根据硫酸盐还原菌(SRB)的生物矿化原理设计了一套连续碱度产生系统(SAPS)反应器,以市政污水处理厂的活性污泥为SRB提供源,南方常见的香芋柄为有机物碳源,选用石灰石为反应器中碱度层填充物,进行实验室模拟SAPS处理酸性矿山废水(AMD)的应用研究,实验结果表明,SAPS处理酸性矿山废水的方法是具有技术可行的:SRB利用有机碳源生长代谢,产生碱度、还原SO42-和降解COD。最终废水pH从进水4.0左右上升到出水7.0左右;出水COD降低到约200 mg/L; SO42-还原为各种硫化物,其还原率约为61%;不同金属离子在有机层和碱度层发生反应产生沉淀,其中Fe2+、Cu2+和Zn2+的去除效率分别约为76%、78.5%和82%,而主要靠物理吸附作用的Mn2+去除率较低;初次模拟SAPS运行到56 d时,系统最终因有机碳源不足而各项指标不再改变。

Simulative applied study on treatment of acid mine drainage by successive alkalinity producing systems

A successive alkalinity producing system(SAPS) reactor including an organic layer and an alkaline layer was designed according to the bio-mineralization mechanism of sulfate-reducing bacteria (SRB).
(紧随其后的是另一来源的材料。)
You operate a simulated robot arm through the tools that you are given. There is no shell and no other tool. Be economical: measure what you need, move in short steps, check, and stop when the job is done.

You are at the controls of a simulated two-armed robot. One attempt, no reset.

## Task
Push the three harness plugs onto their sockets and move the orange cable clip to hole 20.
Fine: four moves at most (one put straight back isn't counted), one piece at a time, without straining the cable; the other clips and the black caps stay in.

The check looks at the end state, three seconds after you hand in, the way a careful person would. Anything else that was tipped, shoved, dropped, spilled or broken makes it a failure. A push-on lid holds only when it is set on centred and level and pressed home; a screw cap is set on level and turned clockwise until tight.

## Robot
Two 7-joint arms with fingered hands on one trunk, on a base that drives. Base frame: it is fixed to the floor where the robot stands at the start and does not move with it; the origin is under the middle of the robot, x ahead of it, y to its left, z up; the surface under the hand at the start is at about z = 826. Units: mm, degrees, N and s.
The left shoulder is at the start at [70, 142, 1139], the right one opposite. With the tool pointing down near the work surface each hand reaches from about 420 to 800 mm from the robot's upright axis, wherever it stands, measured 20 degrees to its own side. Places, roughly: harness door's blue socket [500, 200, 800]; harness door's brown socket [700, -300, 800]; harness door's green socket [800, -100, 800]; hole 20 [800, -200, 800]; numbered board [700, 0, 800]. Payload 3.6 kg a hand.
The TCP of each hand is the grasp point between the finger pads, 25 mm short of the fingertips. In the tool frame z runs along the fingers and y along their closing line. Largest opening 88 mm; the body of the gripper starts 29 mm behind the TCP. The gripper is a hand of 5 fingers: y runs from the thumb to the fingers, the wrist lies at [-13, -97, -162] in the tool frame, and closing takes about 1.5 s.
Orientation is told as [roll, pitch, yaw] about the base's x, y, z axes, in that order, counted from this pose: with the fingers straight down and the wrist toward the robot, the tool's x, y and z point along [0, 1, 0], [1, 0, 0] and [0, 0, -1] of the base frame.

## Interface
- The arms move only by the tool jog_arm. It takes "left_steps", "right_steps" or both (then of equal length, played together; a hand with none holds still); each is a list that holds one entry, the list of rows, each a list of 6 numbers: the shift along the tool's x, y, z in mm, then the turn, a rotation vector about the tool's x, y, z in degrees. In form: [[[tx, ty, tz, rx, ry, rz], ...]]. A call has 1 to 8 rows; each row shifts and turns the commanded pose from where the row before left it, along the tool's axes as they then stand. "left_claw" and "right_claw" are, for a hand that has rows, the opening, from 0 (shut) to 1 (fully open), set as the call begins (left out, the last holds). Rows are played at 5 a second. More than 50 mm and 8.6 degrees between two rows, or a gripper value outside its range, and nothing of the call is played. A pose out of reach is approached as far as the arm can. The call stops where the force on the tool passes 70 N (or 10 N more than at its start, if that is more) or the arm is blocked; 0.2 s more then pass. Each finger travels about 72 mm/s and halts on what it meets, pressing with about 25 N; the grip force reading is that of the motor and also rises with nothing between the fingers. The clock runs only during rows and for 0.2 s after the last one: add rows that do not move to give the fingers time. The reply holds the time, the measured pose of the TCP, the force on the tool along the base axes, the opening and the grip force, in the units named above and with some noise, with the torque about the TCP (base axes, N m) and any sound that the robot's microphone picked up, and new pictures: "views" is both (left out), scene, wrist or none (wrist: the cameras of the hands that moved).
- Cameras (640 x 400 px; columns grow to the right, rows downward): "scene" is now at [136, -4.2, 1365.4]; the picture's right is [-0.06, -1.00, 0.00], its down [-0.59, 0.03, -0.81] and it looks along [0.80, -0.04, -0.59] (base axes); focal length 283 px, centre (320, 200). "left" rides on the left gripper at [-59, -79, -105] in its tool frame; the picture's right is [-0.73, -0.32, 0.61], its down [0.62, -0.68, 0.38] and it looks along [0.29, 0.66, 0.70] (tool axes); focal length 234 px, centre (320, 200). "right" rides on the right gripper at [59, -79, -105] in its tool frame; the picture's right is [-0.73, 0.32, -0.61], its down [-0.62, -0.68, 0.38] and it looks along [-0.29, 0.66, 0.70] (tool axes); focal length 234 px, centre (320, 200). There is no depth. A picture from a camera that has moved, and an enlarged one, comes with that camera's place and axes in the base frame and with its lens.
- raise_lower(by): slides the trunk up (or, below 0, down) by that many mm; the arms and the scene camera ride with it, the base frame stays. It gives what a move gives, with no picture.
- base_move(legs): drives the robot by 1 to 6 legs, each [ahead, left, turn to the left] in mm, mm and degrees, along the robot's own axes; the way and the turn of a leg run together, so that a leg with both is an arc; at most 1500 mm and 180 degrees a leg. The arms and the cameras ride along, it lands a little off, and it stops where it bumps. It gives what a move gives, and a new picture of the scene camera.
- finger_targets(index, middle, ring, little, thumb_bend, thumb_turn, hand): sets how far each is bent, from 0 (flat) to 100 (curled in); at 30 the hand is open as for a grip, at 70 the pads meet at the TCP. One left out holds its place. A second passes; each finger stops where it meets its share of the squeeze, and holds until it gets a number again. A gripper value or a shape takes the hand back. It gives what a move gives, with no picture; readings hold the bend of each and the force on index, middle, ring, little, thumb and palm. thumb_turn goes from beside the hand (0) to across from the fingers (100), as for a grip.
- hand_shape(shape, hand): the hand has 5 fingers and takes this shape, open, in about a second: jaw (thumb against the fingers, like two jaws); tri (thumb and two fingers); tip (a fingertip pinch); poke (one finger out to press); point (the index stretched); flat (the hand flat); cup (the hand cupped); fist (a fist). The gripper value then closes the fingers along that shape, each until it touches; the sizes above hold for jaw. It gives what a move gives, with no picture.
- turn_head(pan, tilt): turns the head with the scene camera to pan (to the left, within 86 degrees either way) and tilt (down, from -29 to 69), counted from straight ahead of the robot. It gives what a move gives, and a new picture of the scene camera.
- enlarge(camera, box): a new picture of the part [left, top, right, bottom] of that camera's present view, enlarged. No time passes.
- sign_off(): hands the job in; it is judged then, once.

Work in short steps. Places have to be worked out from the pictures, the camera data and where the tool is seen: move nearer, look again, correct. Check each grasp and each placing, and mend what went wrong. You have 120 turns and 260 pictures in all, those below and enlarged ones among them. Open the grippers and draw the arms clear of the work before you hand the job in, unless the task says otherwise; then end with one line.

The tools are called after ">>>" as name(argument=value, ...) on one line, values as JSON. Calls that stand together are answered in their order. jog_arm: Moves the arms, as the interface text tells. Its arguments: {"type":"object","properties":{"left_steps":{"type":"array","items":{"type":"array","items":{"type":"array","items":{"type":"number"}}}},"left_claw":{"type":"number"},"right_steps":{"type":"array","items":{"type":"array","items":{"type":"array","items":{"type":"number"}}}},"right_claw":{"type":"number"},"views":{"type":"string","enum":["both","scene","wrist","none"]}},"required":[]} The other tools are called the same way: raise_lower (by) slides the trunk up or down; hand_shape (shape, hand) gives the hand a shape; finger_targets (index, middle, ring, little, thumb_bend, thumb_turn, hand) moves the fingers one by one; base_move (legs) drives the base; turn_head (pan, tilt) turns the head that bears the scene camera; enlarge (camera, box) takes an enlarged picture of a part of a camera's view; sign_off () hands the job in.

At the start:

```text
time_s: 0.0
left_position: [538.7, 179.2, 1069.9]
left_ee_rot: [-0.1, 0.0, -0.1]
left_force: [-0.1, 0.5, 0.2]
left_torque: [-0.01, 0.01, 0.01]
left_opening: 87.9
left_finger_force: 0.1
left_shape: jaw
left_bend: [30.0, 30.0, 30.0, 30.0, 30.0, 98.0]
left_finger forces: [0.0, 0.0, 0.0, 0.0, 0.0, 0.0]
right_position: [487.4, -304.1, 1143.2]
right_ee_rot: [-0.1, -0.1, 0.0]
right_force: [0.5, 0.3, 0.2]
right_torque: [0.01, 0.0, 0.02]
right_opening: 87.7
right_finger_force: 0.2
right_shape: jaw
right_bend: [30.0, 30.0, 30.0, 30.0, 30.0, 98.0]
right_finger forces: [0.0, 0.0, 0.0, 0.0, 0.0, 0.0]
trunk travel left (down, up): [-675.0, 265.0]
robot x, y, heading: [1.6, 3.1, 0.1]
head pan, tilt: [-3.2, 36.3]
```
The organic layer was made up of the activated sludge got from the municipal wastewater treatment plant and henry steudnera tuber which is a common plant in South China. Natural limestone was chosen as the main filled substance in alkaline layer. The applied research about SAPS treating acid mine drainage (AMD) in the laboratory was done and showed that the method was practicable. During the growth of SRB using organic carbon, the sulphate would be reduced, the COD could be degraded and the pH would increase simultaneously. The results showed that the pH of effluent increased from around 4.0 to approximately 7.0, COD decreased to around 200 mg/L and the removal efficiency of SO42- reached 61%. In addition, as different metal ions precipitated in the organic layer and alkaline layer,the removal efficiencies of Fe2+, Cu2+ and Zn2+ were 76%, 78.5% and 82%, respectively. However, the removal efficiency of Mn2+ was only 30% since it was absorbed mainly by physical adsorption. Due to the absence of organic carbon source, the system finally ran out after 56 days of normal operation.